## What the task asks
Find every line in the records below that contains the word "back", and copy each such line.

━━ Data supplied ━━

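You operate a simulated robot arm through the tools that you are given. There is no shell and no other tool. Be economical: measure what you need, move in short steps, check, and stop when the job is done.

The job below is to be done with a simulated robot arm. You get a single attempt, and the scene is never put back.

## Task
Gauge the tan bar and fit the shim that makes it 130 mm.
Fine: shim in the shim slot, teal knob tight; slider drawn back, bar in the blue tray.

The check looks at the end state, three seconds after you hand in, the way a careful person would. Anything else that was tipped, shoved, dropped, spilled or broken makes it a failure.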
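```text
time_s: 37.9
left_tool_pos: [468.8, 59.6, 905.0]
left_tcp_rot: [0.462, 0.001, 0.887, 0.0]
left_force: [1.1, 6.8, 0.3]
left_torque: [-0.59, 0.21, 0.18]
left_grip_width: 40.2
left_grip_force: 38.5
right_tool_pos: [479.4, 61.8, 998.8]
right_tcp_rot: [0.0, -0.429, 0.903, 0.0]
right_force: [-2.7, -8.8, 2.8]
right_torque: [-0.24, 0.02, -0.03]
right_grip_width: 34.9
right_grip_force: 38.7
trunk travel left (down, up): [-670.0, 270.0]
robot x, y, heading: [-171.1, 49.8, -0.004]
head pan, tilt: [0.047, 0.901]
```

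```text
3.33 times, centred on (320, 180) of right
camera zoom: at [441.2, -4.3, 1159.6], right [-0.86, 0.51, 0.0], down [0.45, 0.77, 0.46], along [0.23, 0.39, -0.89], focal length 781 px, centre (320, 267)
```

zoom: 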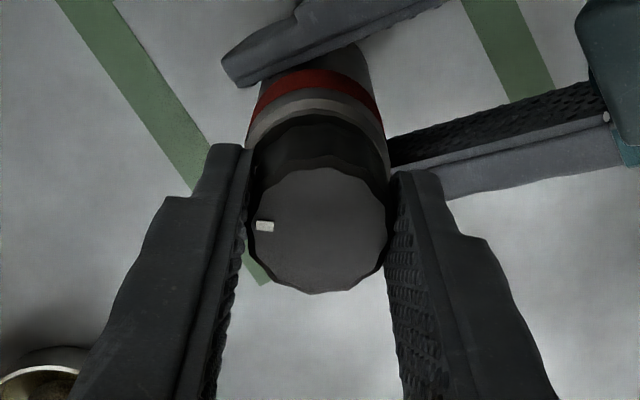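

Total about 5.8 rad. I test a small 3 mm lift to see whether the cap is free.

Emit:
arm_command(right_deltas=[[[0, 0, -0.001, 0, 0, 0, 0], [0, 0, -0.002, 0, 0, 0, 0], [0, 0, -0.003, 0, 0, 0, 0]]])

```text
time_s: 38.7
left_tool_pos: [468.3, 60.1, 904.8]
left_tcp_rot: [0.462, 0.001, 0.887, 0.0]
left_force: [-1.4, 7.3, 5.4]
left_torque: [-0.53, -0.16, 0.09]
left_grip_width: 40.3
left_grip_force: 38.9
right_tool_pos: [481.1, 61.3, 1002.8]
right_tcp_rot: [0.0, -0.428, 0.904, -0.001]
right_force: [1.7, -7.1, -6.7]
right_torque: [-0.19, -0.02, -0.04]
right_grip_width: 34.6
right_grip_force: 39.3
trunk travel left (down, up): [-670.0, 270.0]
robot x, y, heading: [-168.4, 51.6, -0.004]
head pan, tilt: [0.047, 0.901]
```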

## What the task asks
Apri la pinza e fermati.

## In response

━━━

## In response
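The job below is to be done with a simulated robot arm. You get a single attempt, and the scene is never put back.
Fine: shim in the shim slot, teal knob tight; slider drawn back, bar in the blue tray.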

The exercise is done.